------ DATA PROVIDED ------

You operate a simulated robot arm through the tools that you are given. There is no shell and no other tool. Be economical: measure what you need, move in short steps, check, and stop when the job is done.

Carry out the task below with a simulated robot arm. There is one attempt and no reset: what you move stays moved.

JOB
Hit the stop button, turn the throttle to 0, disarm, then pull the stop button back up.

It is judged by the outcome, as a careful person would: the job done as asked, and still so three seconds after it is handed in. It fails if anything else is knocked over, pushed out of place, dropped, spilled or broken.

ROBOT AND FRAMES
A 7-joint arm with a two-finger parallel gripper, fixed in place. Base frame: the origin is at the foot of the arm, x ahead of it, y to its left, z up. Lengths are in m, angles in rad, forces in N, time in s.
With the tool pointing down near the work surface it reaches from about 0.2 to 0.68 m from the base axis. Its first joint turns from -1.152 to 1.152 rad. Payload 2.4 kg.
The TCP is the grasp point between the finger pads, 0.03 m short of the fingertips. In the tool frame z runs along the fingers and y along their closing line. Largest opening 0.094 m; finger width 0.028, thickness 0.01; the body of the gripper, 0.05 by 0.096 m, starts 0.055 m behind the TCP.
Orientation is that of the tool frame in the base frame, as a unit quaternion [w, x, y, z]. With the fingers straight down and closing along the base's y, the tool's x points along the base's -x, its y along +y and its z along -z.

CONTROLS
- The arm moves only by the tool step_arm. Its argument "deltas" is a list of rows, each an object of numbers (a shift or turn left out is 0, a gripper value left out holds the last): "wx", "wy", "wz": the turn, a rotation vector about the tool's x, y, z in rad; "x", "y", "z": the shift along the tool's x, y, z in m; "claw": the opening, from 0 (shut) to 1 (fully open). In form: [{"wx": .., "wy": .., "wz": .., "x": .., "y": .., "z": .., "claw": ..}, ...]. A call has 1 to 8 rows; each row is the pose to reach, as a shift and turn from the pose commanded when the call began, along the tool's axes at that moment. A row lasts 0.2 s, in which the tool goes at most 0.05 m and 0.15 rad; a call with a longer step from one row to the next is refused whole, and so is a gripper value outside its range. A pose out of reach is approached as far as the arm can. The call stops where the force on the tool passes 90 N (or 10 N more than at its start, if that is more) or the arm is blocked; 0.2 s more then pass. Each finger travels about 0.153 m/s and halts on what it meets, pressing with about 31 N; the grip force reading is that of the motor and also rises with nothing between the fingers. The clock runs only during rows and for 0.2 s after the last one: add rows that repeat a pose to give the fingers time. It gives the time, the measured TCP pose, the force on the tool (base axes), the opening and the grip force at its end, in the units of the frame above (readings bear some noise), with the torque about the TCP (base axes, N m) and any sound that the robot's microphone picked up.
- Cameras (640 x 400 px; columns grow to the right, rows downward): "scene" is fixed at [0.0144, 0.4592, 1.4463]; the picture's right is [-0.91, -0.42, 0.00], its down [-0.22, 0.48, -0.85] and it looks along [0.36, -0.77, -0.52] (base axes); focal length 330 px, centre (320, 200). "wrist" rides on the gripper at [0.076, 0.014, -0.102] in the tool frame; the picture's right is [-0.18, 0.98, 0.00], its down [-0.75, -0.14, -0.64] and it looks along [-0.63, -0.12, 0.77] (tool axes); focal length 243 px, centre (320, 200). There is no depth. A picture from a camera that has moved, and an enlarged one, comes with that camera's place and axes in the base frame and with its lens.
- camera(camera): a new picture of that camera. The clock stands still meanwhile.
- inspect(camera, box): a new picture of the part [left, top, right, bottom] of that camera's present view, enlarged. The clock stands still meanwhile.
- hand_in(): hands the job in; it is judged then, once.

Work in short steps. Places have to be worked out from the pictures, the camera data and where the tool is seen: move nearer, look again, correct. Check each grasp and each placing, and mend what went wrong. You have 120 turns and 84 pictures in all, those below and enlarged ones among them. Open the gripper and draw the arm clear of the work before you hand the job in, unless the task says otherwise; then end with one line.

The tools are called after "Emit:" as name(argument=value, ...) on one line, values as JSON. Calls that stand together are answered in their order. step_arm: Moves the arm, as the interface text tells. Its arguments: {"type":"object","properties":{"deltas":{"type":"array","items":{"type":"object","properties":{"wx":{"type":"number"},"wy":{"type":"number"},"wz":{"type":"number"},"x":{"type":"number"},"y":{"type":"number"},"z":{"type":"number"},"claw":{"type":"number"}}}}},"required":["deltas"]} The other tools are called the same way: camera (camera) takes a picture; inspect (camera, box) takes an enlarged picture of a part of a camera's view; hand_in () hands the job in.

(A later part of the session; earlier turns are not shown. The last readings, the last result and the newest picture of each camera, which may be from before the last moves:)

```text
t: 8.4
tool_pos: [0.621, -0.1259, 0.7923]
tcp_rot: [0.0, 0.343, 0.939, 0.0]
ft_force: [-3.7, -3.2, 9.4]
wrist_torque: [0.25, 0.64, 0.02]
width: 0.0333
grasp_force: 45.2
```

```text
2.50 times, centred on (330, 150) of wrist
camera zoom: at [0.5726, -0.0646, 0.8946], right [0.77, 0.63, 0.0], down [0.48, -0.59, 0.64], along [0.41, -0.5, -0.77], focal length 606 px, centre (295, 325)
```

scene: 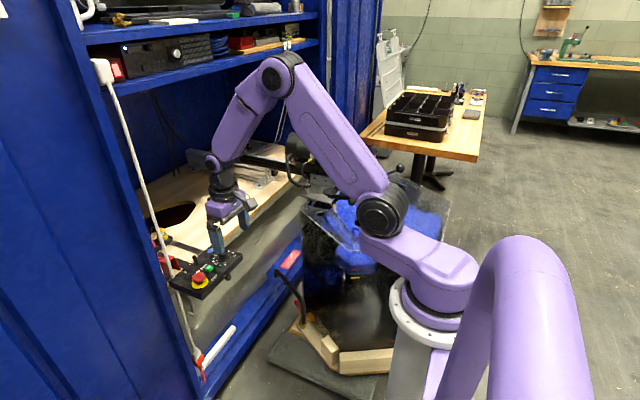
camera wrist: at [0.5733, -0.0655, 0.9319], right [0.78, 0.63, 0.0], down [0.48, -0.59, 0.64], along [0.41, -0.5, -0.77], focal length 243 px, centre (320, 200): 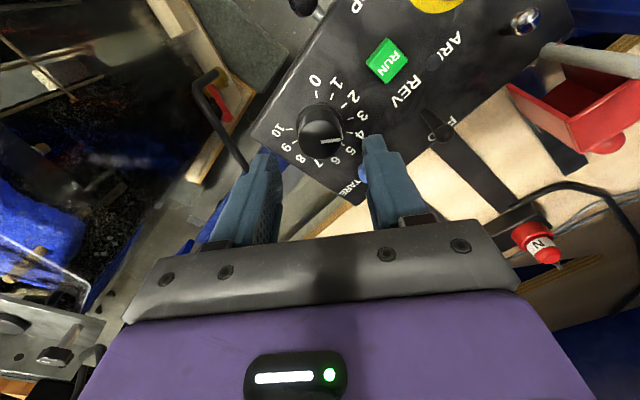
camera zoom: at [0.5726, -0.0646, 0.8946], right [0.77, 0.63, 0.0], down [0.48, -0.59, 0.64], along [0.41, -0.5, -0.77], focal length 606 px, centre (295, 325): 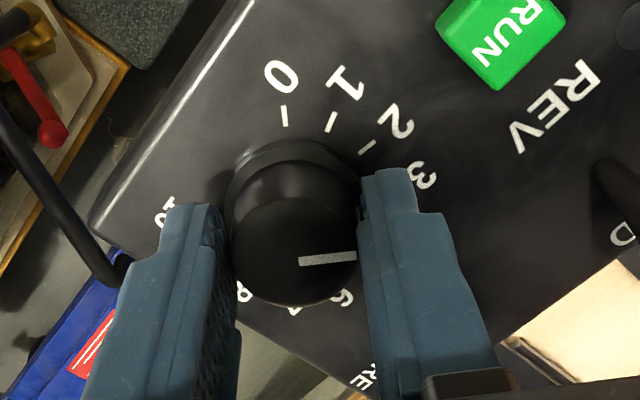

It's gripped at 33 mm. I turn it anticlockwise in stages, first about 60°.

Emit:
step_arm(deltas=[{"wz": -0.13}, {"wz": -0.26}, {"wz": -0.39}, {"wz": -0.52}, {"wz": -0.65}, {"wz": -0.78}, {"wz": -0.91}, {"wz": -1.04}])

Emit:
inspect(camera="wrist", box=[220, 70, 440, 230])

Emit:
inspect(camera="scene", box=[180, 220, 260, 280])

------ PASSAGE PROVIDED ------

CSRD compliance is the process of meeting the EU Corporate Sustainability Reporting Directive (CSRD) requirements by producing sustainability disclosures in line with the European Sustainability Reporting Standards (ESRS), supported by documented methods, internal controls, and evidence suitable for external limited assurance. CSRD compliance is not only “writing a report” — it is building an audit-ready reporting system across environmental, social, and governance topics.
What Is CSRD Compliance?
CSRD compliance typically means an in-scope company can consistently:
– Determine whether it is in scope and for which reporting year(s) under EU rules and national transposition
– Perform a double materiality assessment to define which sustainability topics are material
– Report ESRS-required disclosures (policies, actions, targets, metrics, and governance) in the management report
– Maintain traceable data, calculations, and documentation that can withstand limited assurance review
Why CSRD Compliance Matters
CSRD compliance matters because it increases the quality and comparability of sustainability reporting and makes it assurance-driven. For many businesses, CSRD readiness directly impacts:
– Customer and tender requirements for verified ESG data
– Bank and investor expectations for consistent, decision-useful disclosures
– Risk management for climate, workforce, and value-chain impacts
– Credibility of sustainability claims by reducing “story-only” reporting
Core Building Blocks of CSRD Compliance
CSRD compliance usually requires workstreams across governance, methodology, data, and reporting:
Scope and Applicability Assessment
– Identify the legal entities, consolidation boundary, and reporting perimeter
– Confirm the applicable reporting wave/timing under EU rules and local implementation
– Track legislative updates that may change scope thresholds or timelines (CSRD “simplification/Omnibus” developments)

------

■ **EXERCISE INSTRUCTIONS**
1 - Taking the material above, extract exactly and only the lines from the line with "- camera(camera): a" to the line with "- hand_in(): hands", inclusive of both.
2 - Pick up the passage provided at the point where it stops and go on.

■ **THE RESULTS**
1 -
- camera(camera): a new picture of that camera. The clock stands still meanwhile.
- inspect(camera, box): a new picture of the part [left, top, right, bottom] of that camera's present view, enlarged. The clock stands still meanwhile.
- hand_in(): hands the job in; it is judged then, once.

2 -
Double Materiality Assessment
– Assess impact materiality (impacts on people and environment)
– Assess financial materiality (risks and opportunities affecting enterprise value)
– Document methods, stakeholder inputs, scoring logic, and conclusions
– Use results to determine which ESRS topics and datapoints must be reported
ESRS-Aligned Reporting Content
– Cross-cutting disclosures (governance, strategy, policies, targets, metrics)
– Topic-specific disclosures where material (E, S, and G standards)
– Clear definitions, boundaries, and methodologies behind each KPI
– Consistent year-on-year structure to enable comparability
Data, Controls, and Evidence Trail
– Data owners for each KPI and a documented RACI (Finance, Operations, HR, Procurement, etc.)
– Controlled calculation logic (versioning, change control, approvals)
– Source evidence retained (metering, invoices, supplier data, HR records, policies)
– Reconciliations and reasonableness checks (completeness, consistency, outliers)
– Audit-ready documentation pack aligned to assurance needs
Assurance Readiness
CSRD requires sustainability reporting to be subject to limited assurance. Compliance readiness usually includes:
– Clear KPI definitions and calculation methods
– Documented controls and sign-offs
– Sampling readiness (ability to show evidence for reported numbers)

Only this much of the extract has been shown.